Here's the debate at the South Carolina secession convention over their document.
A lot of good stuff there. I particularly like the part where someone asks if they should mention the tariff and Keitt says that this isn't about the tariff and someone else compares this to the Declaration of Independence. (Of course, that was never ratified by the people, either, was it? So I guess it can't really be considered more than an "editorial.")
By the way, the South Carolina convention was called by the legislature as "a Convention of the People." There was no direct popular vote to enact their measure. In fact, all of the secession conventions were Conventions of the People, since the Constitution was ratified in the same way, and only three states put the resolutions of those conventions to a vote. Actually they had to vote twice in Tennessee to get the result they wanted.
Here's a link to the Proceedings of the Mississippi secession convention, in which you can find the committee being appointed to write the declaration of causes, the submission of the final document to the convention, the vote adopting it, and "Resolved, That twenty-five hundred copies of the Declaration and Address of the immediate causes of the secession of Mississippi from the Federal Union, together with the Ordinance of Secession, with the names of the members who signed it, be printed in pamphlet form, and distributed to the members of this Convention." No, not at all an official document, right?
In the Proceedings of the Georgia secession convention, you can find this:
Mr. Nisbet, from the committee of seventeen, to report the Ordinance of Secession, after stating that it was written by Mr. Toombs made the following REPORT, which was taken up, read, and adopted."The people of Georgia having dissolved their political connection with the Government of the United States of America, present to their confederates, and the world, the causes which have led to the separation.

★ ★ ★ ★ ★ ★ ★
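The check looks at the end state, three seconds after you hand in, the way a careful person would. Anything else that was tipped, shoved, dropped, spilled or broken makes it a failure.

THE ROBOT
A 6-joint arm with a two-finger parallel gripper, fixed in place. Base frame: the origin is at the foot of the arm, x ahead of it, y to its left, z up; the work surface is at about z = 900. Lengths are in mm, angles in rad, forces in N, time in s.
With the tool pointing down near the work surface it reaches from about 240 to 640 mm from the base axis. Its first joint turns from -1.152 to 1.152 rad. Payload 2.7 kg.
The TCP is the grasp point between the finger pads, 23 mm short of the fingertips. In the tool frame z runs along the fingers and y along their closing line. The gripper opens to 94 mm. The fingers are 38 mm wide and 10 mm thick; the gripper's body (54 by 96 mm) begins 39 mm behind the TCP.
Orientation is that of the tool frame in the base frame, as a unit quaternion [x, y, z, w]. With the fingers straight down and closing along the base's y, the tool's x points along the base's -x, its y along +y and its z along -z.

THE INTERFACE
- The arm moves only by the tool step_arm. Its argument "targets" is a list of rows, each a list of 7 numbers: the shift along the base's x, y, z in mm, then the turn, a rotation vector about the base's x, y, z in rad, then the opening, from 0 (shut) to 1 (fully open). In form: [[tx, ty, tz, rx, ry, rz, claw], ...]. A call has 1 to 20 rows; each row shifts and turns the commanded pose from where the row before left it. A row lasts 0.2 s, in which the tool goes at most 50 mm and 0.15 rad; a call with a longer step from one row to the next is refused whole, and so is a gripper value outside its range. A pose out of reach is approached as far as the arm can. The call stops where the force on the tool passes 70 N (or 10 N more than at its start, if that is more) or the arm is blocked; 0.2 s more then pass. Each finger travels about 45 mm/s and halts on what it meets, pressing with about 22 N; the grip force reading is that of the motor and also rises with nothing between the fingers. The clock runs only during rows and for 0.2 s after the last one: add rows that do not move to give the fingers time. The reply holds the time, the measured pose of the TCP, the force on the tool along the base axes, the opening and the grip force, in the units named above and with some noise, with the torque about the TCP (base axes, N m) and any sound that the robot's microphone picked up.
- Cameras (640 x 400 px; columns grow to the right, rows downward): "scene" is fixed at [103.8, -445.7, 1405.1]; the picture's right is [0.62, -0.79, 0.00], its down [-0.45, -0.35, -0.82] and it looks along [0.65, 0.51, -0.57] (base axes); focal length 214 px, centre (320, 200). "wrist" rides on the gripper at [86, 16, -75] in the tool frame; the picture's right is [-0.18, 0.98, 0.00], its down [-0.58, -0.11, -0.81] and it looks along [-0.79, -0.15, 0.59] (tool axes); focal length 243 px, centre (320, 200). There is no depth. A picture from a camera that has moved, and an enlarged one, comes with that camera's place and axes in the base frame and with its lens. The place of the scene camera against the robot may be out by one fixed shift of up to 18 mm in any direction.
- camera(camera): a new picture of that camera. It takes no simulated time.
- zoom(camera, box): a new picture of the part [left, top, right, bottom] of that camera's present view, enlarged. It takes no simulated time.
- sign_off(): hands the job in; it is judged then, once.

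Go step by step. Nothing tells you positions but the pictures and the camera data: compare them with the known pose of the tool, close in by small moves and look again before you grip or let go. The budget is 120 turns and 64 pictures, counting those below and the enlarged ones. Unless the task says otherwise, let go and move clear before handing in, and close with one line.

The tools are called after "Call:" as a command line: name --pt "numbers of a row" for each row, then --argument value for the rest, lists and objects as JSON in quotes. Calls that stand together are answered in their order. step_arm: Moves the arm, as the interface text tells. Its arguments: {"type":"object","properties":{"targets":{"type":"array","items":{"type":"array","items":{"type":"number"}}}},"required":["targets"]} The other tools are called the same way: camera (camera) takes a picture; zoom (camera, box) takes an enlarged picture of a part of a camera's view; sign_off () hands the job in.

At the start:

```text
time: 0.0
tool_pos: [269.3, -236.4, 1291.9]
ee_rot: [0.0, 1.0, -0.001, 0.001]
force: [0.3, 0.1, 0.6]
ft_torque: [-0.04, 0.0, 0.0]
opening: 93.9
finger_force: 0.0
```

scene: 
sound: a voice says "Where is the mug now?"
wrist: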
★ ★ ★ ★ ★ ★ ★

For the last ten years
You can find the same for Texas here
Many thanks, Bubba, for posting the link to the Texas document. I’ve not seen that before. The document lists the dates of abandonment of the forts in the state, the first comprehensive listing of those dates I’ve seen.
Whoever pieced the document together or reassembled it sometime in the past, might have done it from partial pieces or loose pages as they sometimes got the pieces put together incorrectly. Even so, it is still an interesting document.
I see mention in it of my great great grandfather’s commander in the war, John Salmon R.I.P. Ford, a former Texas Ranger captain who was hell on wheels. They drove the Federals down the Rio Grande Valley to an offshore island alhough the Federals had three times as many men.
Thank you for that interesting research.
So it is your position that the Ordinances of Secession specifically say that the reason for secession was slavery.